TASK LIST:
A - I need one stretch of the source document verbatim, from "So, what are" to "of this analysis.".
B - Supply the part of the source document that comes after its last sentence.
[Start DATA LINES]
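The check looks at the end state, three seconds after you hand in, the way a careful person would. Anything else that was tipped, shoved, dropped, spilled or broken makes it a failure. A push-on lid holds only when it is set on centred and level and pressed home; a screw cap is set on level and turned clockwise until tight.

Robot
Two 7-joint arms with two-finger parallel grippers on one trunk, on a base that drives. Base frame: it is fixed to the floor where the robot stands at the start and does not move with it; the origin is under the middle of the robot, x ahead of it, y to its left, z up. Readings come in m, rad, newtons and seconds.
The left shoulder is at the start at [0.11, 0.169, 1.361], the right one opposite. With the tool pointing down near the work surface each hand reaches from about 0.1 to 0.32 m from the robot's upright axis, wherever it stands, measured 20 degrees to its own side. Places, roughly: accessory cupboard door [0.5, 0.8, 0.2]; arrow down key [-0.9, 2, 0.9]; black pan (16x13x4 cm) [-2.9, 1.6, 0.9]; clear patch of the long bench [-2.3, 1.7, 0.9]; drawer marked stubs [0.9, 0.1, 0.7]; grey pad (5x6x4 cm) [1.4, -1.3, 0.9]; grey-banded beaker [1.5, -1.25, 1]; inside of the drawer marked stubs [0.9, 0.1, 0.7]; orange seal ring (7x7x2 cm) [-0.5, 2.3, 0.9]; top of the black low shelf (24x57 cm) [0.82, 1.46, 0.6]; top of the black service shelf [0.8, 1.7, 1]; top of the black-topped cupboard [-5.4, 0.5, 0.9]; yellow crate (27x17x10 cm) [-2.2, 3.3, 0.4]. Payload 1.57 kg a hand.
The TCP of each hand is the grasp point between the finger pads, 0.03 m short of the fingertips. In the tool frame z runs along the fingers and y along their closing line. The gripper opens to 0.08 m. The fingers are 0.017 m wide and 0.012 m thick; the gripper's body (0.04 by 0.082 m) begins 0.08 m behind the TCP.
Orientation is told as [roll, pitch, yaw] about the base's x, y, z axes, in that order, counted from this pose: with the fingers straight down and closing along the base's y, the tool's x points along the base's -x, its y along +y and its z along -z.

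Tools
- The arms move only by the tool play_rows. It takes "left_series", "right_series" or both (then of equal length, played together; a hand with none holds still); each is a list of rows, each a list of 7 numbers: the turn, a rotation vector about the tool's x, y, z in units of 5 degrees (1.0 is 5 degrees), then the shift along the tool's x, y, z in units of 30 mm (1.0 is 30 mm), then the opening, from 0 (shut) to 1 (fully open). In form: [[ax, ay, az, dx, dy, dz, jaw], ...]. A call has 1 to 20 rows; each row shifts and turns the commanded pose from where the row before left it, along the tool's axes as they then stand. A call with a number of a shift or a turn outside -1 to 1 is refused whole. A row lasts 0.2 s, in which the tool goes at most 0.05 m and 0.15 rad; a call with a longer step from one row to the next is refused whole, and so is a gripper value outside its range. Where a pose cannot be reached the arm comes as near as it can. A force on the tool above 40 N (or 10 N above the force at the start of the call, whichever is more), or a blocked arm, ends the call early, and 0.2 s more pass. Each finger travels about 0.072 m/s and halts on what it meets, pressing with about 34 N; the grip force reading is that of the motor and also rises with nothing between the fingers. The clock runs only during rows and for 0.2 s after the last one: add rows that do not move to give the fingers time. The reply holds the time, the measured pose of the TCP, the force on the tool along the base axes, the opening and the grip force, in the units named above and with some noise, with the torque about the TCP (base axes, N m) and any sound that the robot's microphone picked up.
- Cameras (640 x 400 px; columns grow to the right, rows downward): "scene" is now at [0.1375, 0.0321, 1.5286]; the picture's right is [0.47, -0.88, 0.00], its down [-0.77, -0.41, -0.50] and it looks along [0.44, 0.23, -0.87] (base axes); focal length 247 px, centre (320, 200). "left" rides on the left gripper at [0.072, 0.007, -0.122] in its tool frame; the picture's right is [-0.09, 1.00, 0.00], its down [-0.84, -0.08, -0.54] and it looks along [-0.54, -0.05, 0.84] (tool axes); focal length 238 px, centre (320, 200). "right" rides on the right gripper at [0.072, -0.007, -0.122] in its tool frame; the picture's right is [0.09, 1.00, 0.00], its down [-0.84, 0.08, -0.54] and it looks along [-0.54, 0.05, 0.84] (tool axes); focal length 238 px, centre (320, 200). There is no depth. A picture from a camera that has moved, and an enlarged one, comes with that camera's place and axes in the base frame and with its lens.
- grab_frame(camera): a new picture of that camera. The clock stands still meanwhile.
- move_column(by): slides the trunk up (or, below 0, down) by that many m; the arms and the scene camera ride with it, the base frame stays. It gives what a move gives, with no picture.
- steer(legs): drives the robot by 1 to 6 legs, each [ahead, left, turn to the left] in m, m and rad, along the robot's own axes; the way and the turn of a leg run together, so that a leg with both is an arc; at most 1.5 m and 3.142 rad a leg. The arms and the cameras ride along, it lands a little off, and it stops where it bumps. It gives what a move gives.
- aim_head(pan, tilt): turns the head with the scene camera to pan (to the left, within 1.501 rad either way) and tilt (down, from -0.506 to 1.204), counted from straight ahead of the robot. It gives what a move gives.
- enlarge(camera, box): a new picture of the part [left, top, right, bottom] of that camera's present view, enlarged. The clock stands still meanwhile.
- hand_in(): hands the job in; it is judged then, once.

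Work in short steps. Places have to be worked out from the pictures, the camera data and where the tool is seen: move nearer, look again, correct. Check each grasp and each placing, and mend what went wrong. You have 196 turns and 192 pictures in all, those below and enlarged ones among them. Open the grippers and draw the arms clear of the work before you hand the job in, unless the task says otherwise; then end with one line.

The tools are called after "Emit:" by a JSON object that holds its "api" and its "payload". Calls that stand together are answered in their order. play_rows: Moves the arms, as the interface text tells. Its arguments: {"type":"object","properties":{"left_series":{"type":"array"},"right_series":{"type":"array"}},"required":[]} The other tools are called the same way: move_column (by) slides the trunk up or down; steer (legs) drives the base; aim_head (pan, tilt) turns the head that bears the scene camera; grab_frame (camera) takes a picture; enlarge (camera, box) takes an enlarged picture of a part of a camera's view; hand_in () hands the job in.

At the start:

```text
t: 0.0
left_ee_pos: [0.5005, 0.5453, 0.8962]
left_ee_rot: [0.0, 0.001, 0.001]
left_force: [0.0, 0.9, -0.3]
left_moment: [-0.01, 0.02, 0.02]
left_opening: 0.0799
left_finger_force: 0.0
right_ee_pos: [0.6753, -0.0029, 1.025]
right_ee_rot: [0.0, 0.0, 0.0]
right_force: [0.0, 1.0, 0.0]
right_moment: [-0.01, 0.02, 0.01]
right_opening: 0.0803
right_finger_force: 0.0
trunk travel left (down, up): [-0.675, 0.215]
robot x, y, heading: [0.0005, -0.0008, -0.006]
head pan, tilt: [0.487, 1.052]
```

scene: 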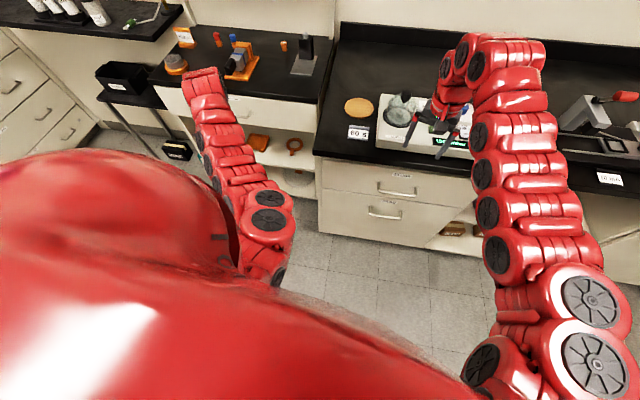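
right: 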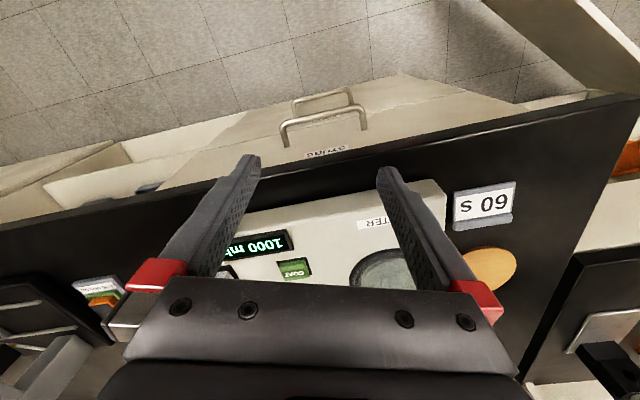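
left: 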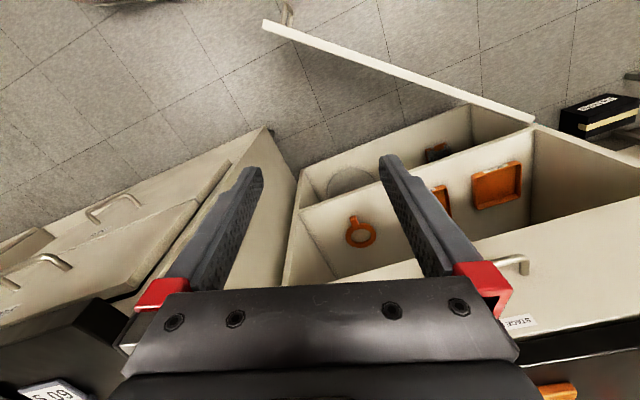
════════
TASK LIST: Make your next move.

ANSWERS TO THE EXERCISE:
[End DATA LINES]
[Start SOURCE DOCUMENT]
So, what are the issues? I agree with John that

we cannot settle this decisively by grammatical analysis

but it is worth rehearsing the results of this analysis.

As is well known, the Greek word pneuma for “spirit”, and the Holy Spirit, is grammatically neuter, and the Hebrew word ruach is grammatically feminine. On the basis of this Hebrew usage some have tried to claim that the Holy Spirit is female and should be called “She”, but that is just as poor an argument as the one which I demolished that the Word in John 1 is male and must be called “He”.

Various different Hebrew and Greek words are used in the Bible to refer to the Holy Spirit, with all three grammatical genders. Among them is the Greek masculine noun parakletos (“Paraclete”, usually translated “comforter”, “counsellor” or “advocate”), used of the Holy Spirit only in John 14:16,26, 15:26 and 16:7. I have sometimes heard the argument that the Holy Spirit is animate, and presumably male, because the masculine (not neuter) pronoun ekeinos is used to refer to him in 14:26, 15:26 and 16:8. But it seems clear from the Greek text and the rules of Greek grammar that ekeinos is masculine because it refers back to the masculine noun parakletos. That implies that this tells us nothing about the Spirit being male, or animate.

There are good arguments from elsewhere in the Bible for the Holy Spirit being an animate and intelligent person. For example, it is possible to grieve the Holy Spirit (Ephesians 4:30), and grief is not an action or attitude of which an inanimate force can be the subject. Therefore it is inappropriate, in English, to refer to the Holy Spirit as “it”, a pronoun reserved for inanimate beings, and sometimes for animals, but never used for intelligent persons.
[End SOURCE DOCUMENT]
ANSWERS TO THE EXERCISE:
A -
So, what are the issues? I agree with John that

we cannot settle this decisively by grammatical analysis

but it is worth rehearsing the results of this analysis.

B -
So, we conclude that the Holy Spirit is an animate and intelligent person who is neither male nor female. What pronoun should we use to refer to such a person? I note first that this is an issue only in English, at least of all the several languages I know. Every other language either has proper grammatical gender, and so (as in Greek and Hebrew) the pronoun has the same grammatical gender as the noun used for the Holy Spirit, with no implication of real-world gender or sex; or else the language has no gender at all, neither in nouns nor in pronouns, and so the single pronoun meaning he/she/it is used for the Holy Spirit.

The problem in English is that the gender of a pronoun, i.e. whether “he” or “she” is used, is determined not by grammatical gender (English lost its grammatical gender distinctions during the Middle Ages) but by the real-world gender or sex of the referent. This leads to a problem when this real-world gender is unknown or undefined.

One solution to this problem which has been widely used in English for many centuries, but is not acceptable to some prescriptive grammarians, is the use of “they” as a singular pronoun. Another solution, to use “he” with a gender generic sense, is now also unacceptable to many English speakers, especially but not only women. It is hardly surprising that people who have rejected the use of gender generic “he” in indefinite situations, e.g. referring back to “anyone”, are also beginning to reject its use to refer to the ungendered person the Holy Spirit.

Yet there are also very good grounds for rejecting the Bishop-Elect’s solution, to use “She” for the Holy Spirit. This is simply to replace one error by an equal and opposite one. This may be seen as an attempt to produce a balance, but is more likely to cause confusion.

In a further comment on his same post John Richardson writes:

if we speak about the Holy Spirit as She, it establishes a fundamentally different relationship. Furthermore, it is based on our own selection of the terms.

Yes, in a world in which patriarchal thinking is not dead it does make a difference whether we call the Holy Spirit “He” or “She”. But the traditional use of “He” is also “based on our own selection of the terms”, or at least on the selection of those who first translated the Bible and the church’s liturgy into English (perhaps complicated by the rapid changes in English at that period). These translators left for us English speakers a tradition of understanding the Holy Spirit as male which has distorted our theology ever since. It is time to repent of our own “selection of terms” and follow true biblical understanding.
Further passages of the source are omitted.